> [PROBLEM TO WORK ON]: Write what comes next in the passage given.

> [PASSAGE GIVEN]:
During a session in 1955 for the band’s ten-inch LP New Orleans Joy, Lonnie wanted to record “Rock Island Line”, an old Leadbelly song, but the producer was reluctant and refused to do it. The engineer agreed to stay on during a break, however, and recorded the song with just Lonnie’s vocals and guitar, double-bass, and washboard. Credited to Lonnie, the track was released as a single in February 1956, hit number eight in the UK chart and launched a nationwide skiffle boom. “Rock Island Line” also climbed to number eight in the USA, helping to boost its cumulative sales to over one million. Unfortunately, Lonnie wasn’t a contracted Decca artist and received a mere £4 session fee. (Forty years later Decca eventually agreed to pay him a royalty, but sadly for Lonnie this wasn’t backdated.) Lonnie’s response, in 1956, was to sign with rival label Pye-Nixa, and on 24 March 1960 he was the first British artist to have a single shoot straight to number one with “My Old Man’s a Dustman”. Recorded live on tour in Doncaster, the song was an adaptation of the old and arguably rude Liverpool song “My Old Man’s a Fireman on the Elder-Dempster Line”.

ALL ROADS LEAD TO LON

During my conversation with Lonnie Donegan at his Malaga home – some time before he died – we discussed the often hilarious experimentations and innovations which accompanied the non-availability of decent musical instruments in the 1950s and early 1960s, and cited Vic Flick’s use of a tank commander’s throat microphone to amplify his guitar as but one example. There follows the complete transcript of our illuminating interview:

Lonnie: “The thing about the tank commander’s throat mic was that it in fact came from me. I was the first one to do that in about 1950, and it wasn’t a tank commander’s throat mic: it was a pilot’s throat mic. The surplus stores were selling everything from the army in those days, and we used it as a contact mic. We strapped it to the front of the guitar – it was all rubber – and we played through the radio because we didn’t know anything about amplifiers. In fact, I doubt if you could have even bought one then. We certainly couldn’t have afforded one.”

Where did you buy records?

Lonnie: “In second-hand shops. We had to search very hard for any American jazz or folk music of any type whatsoever in those days, and the source of supply was principally Collett’s book and second-hand record shop in Charing Cross Road. It was in fact a communist shop, and the reason why they were stocking jazz and folk was because it was music of the people – ‘right on brother’. They used to get a fair little stack – only small stuff, I suppose, now I come to think of it; there probably wasn’t more than 20 records in the shop at any one time. We kept our eagle eyes on the shelves, you know, and any time anything came in, we grabbed it. And the manager at that time was a man named Ken Lindsay, who later became a jazz club operator in St Albans. The assistant manager was Bill Colyer, who 6was jazz trumpeter Ken Colyer’s brother. It’s a funny old world, isn’t it?”

Where did you find your first guitar, and who taught you? You’re a very good rhythm player, so someone must have shown you the right things.

> [DATA LINES]:

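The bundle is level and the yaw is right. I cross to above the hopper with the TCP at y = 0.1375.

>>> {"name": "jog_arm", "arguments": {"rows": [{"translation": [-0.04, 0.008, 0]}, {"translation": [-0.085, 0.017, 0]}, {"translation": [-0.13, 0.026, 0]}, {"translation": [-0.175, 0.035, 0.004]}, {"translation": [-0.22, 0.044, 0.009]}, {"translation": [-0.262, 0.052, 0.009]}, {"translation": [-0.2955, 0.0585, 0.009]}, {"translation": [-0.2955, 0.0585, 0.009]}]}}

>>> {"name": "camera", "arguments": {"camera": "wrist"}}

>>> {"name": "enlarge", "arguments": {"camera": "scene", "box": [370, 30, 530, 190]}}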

> [TASK OUTPUT]:
Lonnie: “I got my first guitar when I was 14, which is when I had my first job, in Leadenhall Street. I was a stockbroker’s runner, and a 17-year-old clerk in the office was an enthusiastic amateur guitar player – played in dance bands, you know – and he wanted to get rid of the guitar he’d first learned on. So he set about interesting me in guitar by sitting in the little cafés at lunchtime and in coffee breaks [with great animation, Lonnie impersonates rhythm guitar sounds: ching, ching, ching!], showing me what the chords looked like, and he got me so fascinated by it all that I prevailed upon my mother to pay the 25/- (£1.25) for the guitar for my Christmas present. Eventually my mum paid some of it. It was really a Spanish guitar, and it wouldn’t tune up – I broke its machine-heads trying to get it in tune. I then went out and found a £12 cello-top guitar at a music shop in East Ham High Street. My dad funded that guitar – in fact, he loaned me the £12 so that I would pay him back at half a crown a week, which I did, right to the last penny.

“Thank you for your comments about my rhythm playing. No, the answer is I never had any proper lessons, ever. I did try in the early stages to find a teacher, but of course no guitar teacher knew anything more southern than ‘Way Down upon the Swanee River’. I didn’t want to learn the scale of C; I wanted to learn three chords so I could play blues, and none of them even knew what the blues were, so I didn’t get any lessons whatsoever. I picked it all up by ear, as you could probably tell if you had an a’poth [half penny worth] of sense!”

Could you tell me a bit about your first band, and how your music progressed into the blues?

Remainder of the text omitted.